**PROBLEM STATEMENT:** Copy out the complete listing, word for word. Write them as strings in a JSON array, leaving out blank lines.

**INFORMATION SUPPLIED:**

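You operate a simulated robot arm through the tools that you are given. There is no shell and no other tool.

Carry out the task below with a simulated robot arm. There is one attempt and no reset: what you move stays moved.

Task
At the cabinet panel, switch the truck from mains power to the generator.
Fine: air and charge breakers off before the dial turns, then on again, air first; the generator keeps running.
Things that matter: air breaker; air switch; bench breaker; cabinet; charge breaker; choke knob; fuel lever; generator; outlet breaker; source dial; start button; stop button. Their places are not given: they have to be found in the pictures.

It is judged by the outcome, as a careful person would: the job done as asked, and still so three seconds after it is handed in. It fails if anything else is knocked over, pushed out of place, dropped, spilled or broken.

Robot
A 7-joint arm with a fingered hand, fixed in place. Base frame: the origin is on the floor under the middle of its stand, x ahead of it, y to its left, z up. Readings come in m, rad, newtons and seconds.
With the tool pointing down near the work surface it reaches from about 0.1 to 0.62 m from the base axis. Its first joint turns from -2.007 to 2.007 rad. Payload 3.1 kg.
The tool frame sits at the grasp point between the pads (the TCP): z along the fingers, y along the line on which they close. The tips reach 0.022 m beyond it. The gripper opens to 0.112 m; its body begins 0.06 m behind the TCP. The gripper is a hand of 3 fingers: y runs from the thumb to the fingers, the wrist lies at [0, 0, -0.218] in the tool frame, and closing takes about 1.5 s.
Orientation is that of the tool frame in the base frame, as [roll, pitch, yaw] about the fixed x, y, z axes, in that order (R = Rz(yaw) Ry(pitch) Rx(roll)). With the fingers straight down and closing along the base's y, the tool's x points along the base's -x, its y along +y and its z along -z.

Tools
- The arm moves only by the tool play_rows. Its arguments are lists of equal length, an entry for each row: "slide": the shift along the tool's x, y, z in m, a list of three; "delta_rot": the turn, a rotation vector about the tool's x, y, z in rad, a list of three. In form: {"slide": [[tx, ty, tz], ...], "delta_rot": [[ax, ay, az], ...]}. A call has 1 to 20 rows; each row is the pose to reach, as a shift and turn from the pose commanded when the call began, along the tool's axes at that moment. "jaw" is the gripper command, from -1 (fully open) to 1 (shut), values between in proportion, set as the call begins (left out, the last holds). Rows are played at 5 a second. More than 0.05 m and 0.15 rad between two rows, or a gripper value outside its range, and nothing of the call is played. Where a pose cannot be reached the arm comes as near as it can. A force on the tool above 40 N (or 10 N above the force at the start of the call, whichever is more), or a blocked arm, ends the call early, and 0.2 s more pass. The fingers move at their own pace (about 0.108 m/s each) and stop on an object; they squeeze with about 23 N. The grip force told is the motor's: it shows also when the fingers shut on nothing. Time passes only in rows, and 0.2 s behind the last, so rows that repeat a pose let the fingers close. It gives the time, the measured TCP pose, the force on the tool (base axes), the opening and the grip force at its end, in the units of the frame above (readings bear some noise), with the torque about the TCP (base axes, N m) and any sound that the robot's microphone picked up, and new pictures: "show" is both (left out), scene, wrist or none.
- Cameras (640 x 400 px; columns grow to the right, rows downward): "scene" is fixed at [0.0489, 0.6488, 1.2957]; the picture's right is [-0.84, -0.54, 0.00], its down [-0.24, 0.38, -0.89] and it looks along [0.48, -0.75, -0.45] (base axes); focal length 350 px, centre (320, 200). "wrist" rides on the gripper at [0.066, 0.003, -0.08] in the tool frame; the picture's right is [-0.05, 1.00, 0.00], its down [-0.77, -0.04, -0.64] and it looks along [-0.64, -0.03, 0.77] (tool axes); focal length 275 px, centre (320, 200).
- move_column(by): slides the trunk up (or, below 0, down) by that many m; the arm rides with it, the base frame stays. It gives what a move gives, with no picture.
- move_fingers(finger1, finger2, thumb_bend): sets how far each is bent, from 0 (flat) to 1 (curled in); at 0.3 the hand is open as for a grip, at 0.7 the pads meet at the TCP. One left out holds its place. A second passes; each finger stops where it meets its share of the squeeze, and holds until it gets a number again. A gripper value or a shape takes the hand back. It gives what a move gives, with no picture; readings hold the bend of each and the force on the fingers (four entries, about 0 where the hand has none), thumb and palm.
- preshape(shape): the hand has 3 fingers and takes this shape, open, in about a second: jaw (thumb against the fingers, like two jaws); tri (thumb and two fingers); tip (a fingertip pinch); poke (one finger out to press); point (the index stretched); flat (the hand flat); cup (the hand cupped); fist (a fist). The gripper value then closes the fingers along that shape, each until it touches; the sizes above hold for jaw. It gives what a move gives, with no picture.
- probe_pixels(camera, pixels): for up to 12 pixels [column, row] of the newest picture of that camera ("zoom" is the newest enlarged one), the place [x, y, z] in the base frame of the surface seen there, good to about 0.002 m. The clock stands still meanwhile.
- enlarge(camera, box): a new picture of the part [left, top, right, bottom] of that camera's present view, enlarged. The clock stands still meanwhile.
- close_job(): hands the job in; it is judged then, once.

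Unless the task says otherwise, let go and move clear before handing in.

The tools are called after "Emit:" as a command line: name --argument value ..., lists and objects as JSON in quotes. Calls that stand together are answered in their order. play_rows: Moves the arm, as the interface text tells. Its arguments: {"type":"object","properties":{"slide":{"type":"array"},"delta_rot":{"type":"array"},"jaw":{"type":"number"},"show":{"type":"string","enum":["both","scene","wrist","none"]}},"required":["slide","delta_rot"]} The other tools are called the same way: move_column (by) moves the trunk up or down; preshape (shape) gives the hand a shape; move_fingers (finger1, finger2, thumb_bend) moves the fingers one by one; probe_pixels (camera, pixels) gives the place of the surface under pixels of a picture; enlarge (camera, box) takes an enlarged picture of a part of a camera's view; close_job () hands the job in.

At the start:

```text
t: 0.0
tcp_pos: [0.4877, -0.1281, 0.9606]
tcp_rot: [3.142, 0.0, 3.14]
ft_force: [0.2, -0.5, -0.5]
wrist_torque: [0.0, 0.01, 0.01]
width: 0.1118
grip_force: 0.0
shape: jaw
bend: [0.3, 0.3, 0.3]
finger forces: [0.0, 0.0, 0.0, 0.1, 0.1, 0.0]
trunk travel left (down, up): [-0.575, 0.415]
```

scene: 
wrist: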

**SOLUTION BELOW:**
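[
  "You operate a simulated robot arm through the tools that you are given. There is no shell and no other tool.",
  "Carry out the task below with a simulated robot arm. There is one attempt and no reset: what you move stays moved.",
  "Task",
  "At the cabinet panel, switch the truck from mains power to the generator.",
  "Fine: air and charge breakers off before the dial turns, then on again, air first; the generator keeps running.",
  "Things that matter: air breaker; air switch; bench breaker; cabinet; charge breaker; choke knob; fuel lever; generator; outlet breaker; source dial; start button; stop button. Their places are not given: they have to be found in the pictures.",
  "It is judged by the outcome, as a careful person would: the job done as asked, and still so three seconds after it is handed in. It fails if anything else is knocked over, pushed out of place, dropped, spilled or broken.",
  "Robot",
  "A 7-joint arm with a fingered hand, fixed in place. Base frame: the origin is on the floor under the middle of its stand, x ahead of it, y to its left, z up. Readings come in m, rad, newtons and seconds.",
  "With the tool pointing down near the work surface it reaches from about 0.1 to 0.62 m from the base axis. Its first joint turns from -2.007 to 2.007 rad. Payload 3.1 kg.",
  "The tool frame sits at the grasp point between the pads (the TCP): z along the fingers, y along the line on which they close. The tips reach 0.022 m beyond it. The gripper opens to 0.112 m; its body begins 0.06 m behind the TCP. The gripper is a hand of 3 fingers: y runs from the thumb to the fingers, the wrist lies at [0, 0, -0.218] in the tool frame, and closing takes about 1.5 s.",
  "Orientation is that of the tool frame in the base frame, as [roll, pitch, yaw] about the fixed x, y, z axes, in that order (R = Rz(yaw) Ry(pitch) Rx(roll)). With the fingers straight down and closing along the base's y, the tool's x points along the base's -x, its y along +y and its z along -z.",
  "Tools",
  "- The arm moves only by the tool play_rows. Its arguments are lists of equal length, an entry for each row: \"slide\": the shift along the tool's x, y, z in m, a list of three; \"delta_rot\": the turn, a rotation vector about the tool's x, y, z in rad, a list of three. In form: {\"slide\": [[tx, ty, tz], ...], \"delta_rot\": [[ax, ay, az], ...]}. A call has 1 to 20 rows; each row is the pose to reach, as a shift and turn from the pose commanded when the call began, along the tool's axes at that moment. \"jaw\" is the gripper command, from -1 (fully open) to 1 (shut), values between in proportion, set as the call begins (left out, the last holds). Rows are played at 5 a second. More than 0.05 m and 0.15 rad between two rows, or a gripper value outside its range, and nothing of the call is played. Where a pose cannot be reached the arm comes as near as it can. A force on the tool above 40 N (or 10 N above the force at the start of the call, whichever is more), or a blocked arm, ends the call early, and 0.2 s more pass. The fingers move at their own pace (about 0.108 m/s each) and stop on an object; they squeeze with about 23 N. The grip force told is the motor's: it shows also when the fingers shut on nothing. Time passes only in rows, and 0.2 s behind the last, so rows that repeat a pose let the fingers close. It gives the time, the measured TCP pose, the force on the tool (base axes), the opening and the grip force at its end, in the units of the frame above (readings bear some noise), with the torque about the TCP (base axes, N m) and any sound that the robot's microphone picked up, and new pictures: \"show\" is both (left out), scene, wrist or none.",
  "- Cameras (640 x 400 px; columns grow to the right, rows downward): \"scene\" is fixed at [0.0489, 0.6488, 1.2957]; the picture's right is [-0.84, -0.54, 0.00], its down [-0.24, 0.38, -0.89] and it looks along [0.48, -0.75, -0.45] (base axes); focal length 350 px, centre (320, 200). \"wrist\" rides on the gripper at [0.066, 0.003, -0.08] in the tool frame; the picture's right is [-0.05, 1.00, 0.00], its down [-0.77, -0.04, -0.64] and it looks along [-0.64, -0.03, 0.77] (tool axes); focal length 275 px, centre (320, 200).",
  "- move_column(by): slides the trunk up (or, below 0, down) by that many m; the arm rides with it, the base frame stays. It gives what a move gives, with no picture.",
  "- move_fingers(finger1, finger2, thumb_bend): sets how far each is bent, from 0 (flat) to 1 (curled in); at 0.3 the hand is open as for a grip, at 0.7 the pads meet at the TCP. One left out holds its place. A second passes; each finger stops where it meets its share of the squeeze, and holds until it gets a number again. A gripper value or a shape takes the hand back. It gives what a move gives, with no picture; readings hold the bend of each and the force on the fingers (four entries, about 0 where the hand has none), thumb and palm.",
  "- preshape(shape): the hand has 3 fingers and takes this shape, open, in about a second: jaw (thumb against the fingers, like two jaws); tri (thumb and two fingers); tip (a fingertip pinch); poke (one finger out to press); point (the index stretched); flat (the hand flat); cup (the hand cupped); fist (a fist). The gripper value then closes the fingers along that shape, each until it touches; the sizes above hold for jaw. It gives what a move gives, with no picture.",
  "- probe_pixels(camera, pixels): for up to 12 pixels [column, row] of the newest picture of that camera (\"zoom\" is the newest enlarged one), the place [x, y, z] in the base frame of the surface seen there, good to about 0.002 m. The clock stands still meanwhile.",
  "- enlarge(camera, box): a new picture of the part [left, top, right, bottom] of that camera's present view, enlarged. The clock stands still meanwhile.",
  "- close_job(): hands the job in; it is judged then, once.",
  "Unless the task says otherwise, let go and move clear before handing in.",
  "The tools are called after \"Emit:\" as a command line: name --argument value ..., lists and objects as JSON in quotes. Calls that stand together are answered in their order. play_rows: Moves the arm, as the interface text tells. Its arguments: {\"type\":\"object\",\"properties\":{\"slide\":{\"type\":\"array\"},\"delta_rot\":{\"type\":\"array\"},\"jaw\":{\"type\":\"number\"},\"show\":{\"type\":\"string\",\"enum\":[\"both\",\"scene\",\"wrist\",\"none\"]}},\"required\":[\"slide\",\"delta_rot\"]} The other tools are called the same way: move_column (by) moves the trunk up or down; preshape (shape) gives the hand a shape; move_fingers (finger1, finger2, thumb_bend) moves the fingers one by one; probe_pixels (camera, pixels) gives the place of the surface under pixels of a picture; enlarge (camera, box) takes an enlarged picture of a part of a camera's view; close_job () hands the job in.",
  "At the start:",
  "```text",
  "t: 0.0",
  "tcp_pos: [0.4877, -0.1281, 0.9606]",
  "tcp_rot: [3.142, 0.0, 3.14]",
  "ft_force: [0.2, -0.5, -0.5]",
  "wrist_torque: [0.0, 0.01, 0.01]",
  "width: 0.1118",
  "grip_force: 0.0",
  "shape: jaw",
  "bend: [0.3, 0.3, 0.3]",
  "finger forces: [0.0, 0.0, 0.0, 0.1, 0.1, 0.0]",
  "trunk travel left (down, up): [-0.575, 0.415]",
  "```",
  "scene: ",
  "wrist:"
]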